For pretty much every other use there are many other devices are a better fit, better performant, and often better price/value.
And maybe a NAS I guess, although I think there are much better fits for that use, too.
@casper but it ONLY wins when you’re talking CPU-only, and not about vCPUs in that. These do virtualization too.
@Jason I’ve got a few of those Qotom’s. You can easily virtualize on them and they’re making great lab systems. This is plenty to make a firewall, vpn endpoint, router, backup wwan appliance, and still have a few other VMs or containers on.
The only thing that bothers me with things like this is what if you use it for real work and start to rely on it? Like I have a remote site I need LTE for, so what if I got this and set it up out there, and then a year later it breaks? It probably won’t be available for sale in a year’s time, so I won’t be able to buy another one and swap it over and keep going. I’ll have to find a different product, reconfigure everything (e.g. udev rules for the different LTE device in the new product) and basically set it up from scratch again, do all the testing to make sure everything works, etc.
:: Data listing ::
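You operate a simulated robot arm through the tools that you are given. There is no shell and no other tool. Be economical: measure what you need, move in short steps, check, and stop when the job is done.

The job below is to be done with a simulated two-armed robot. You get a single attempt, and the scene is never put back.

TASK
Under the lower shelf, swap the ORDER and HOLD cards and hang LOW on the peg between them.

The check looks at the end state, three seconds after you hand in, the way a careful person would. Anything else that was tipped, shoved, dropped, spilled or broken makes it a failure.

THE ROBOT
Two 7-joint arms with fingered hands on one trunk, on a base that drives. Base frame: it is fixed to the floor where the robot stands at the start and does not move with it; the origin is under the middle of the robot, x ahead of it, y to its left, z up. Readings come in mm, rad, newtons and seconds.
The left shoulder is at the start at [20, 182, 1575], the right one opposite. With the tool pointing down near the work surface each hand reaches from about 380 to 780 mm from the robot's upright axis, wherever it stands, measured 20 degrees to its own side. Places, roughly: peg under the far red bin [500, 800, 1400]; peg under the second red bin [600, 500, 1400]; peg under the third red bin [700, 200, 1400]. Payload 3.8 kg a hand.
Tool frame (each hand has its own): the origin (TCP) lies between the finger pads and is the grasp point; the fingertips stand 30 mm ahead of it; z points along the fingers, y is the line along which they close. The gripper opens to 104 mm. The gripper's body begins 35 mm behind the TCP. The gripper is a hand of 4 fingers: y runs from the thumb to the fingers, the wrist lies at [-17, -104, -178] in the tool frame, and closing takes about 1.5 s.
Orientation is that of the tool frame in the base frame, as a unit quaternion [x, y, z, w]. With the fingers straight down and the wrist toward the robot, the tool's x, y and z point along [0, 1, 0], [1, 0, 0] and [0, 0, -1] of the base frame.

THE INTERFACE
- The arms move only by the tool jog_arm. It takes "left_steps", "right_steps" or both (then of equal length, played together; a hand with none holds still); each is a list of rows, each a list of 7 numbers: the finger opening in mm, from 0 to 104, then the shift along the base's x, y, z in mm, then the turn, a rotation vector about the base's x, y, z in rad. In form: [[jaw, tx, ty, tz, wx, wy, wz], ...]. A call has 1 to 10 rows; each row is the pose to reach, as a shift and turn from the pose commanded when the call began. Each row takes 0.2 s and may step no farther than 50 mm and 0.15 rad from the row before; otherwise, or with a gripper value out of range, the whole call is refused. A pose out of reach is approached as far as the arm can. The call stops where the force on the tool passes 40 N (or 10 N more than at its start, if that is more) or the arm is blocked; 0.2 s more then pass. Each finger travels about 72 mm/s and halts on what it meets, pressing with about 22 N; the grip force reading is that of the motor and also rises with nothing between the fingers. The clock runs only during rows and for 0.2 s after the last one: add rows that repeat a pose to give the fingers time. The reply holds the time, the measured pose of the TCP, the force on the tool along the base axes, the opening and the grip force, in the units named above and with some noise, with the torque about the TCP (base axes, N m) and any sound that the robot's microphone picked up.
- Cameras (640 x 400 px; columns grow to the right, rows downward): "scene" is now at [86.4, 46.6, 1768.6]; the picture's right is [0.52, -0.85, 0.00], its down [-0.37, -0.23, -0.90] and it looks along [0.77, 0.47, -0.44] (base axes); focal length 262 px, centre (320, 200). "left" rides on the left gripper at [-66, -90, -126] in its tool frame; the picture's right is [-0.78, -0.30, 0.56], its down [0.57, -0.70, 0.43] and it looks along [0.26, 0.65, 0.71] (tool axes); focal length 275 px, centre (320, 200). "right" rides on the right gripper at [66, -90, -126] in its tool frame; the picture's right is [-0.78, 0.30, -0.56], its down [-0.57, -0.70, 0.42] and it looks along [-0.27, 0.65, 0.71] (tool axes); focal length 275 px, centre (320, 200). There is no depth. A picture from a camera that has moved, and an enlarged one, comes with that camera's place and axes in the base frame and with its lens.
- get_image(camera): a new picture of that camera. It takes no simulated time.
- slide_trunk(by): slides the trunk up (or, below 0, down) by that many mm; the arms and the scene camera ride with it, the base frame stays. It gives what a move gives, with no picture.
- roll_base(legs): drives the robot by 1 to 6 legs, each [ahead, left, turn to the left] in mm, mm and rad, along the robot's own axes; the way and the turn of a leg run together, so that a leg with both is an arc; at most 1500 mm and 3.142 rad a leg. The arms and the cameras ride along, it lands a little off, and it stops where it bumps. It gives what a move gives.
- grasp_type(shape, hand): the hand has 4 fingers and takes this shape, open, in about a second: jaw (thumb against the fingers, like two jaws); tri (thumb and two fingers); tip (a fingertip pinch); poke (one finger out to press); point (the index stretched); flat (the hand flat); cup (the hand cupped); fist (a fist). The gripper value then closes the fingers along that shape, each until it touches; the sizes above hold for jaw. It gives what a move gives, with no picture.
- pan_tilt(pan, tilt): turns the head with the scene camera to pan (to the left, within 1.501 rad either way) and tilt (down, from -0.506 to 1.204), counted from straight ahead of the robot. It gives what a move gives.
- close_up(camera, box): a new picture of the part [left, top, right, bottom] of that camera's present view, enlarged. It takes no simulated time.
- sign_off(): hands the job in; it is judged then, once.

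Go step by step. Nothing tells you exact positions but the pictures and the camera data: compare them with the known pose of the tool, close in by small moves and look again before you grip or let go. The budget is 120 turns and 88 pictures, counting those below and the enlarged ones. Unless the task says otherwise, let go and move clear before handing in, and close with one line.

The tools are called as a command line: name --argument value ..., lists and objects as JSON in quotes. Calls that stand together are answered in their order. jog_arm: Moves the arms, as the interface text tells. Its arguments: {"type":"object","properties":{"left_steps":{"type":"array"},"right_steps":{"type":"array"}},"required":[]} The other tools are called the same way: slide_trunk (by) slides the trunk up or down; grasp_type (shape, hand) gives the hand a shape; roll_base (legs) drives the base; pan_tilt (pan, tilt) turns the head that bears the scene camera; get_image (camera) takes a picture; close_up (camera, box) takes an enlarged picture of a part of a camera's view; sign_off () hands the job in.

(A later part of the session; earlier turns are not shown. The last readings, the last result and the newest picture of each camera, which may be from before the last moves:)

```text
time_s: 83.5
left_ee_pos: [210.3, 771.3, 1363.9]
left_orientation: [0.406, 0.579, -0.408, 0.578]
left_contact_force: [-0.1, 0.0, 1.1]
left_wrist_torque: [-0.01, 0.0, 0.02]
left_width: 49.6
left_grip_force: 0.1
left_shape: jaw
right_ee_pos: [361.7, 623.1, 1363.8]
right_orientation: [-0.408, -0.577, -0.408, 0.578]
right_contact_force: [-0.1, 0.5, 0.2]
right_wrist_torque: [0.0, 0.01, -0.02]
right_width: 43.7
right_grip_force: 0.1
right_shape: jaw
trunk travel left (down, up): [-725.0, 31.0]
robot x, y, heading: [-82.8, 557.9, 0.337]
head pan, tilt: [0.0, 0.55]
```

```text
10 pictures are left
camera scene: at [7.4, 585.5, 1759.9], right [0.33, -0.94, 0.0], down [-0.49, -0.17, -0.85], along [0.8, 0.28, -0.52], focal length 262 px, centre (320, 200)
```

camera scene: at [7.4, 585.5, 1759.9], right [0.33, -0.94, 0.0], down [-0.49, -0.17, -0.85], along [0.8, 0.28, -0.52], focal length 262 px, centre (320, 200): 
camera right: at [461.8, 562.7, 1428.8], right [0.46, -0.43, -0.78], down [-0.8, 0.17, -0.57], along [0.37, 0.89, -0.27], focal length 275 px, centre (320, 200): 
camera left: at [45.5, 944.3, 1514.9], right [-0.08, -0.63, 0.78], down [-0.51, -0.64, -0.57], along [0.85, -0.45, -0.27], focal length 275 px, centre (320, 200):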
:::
It’s for this reason I’ve ended up going with Raspberry Pis and USB LTE adapters, because although they are slower and don’t have as much crammed into the same space, replacing any failed devices is much easier over the long term.
Does anyone know if the Sierra Wireless AirPrime EM7455 in this unit will work with pfSense or OPENSENSE?
I picked up a few of these for testing in my datacenter for a remote access appliance and so far the IPMI experience is pretty bad. You cannot log into the web UI with Firefox at all. Google Chrome works, but the KVM does not work. There is nothing on Lanner’s site for the NCA-1515A in terms of BMC firmware updates and Lanner’s support has been silent on any of my help requests.
The price is right on these for sure but I think you get what you pay for. Not having a working IPMI is kind of a show stopper for my usecase.
A quick follow up. I created a new IPMI admin user and all of my issues with IPMI went away. It is still a pretty buggy BMC firmware but at least I can use the HTML KVM.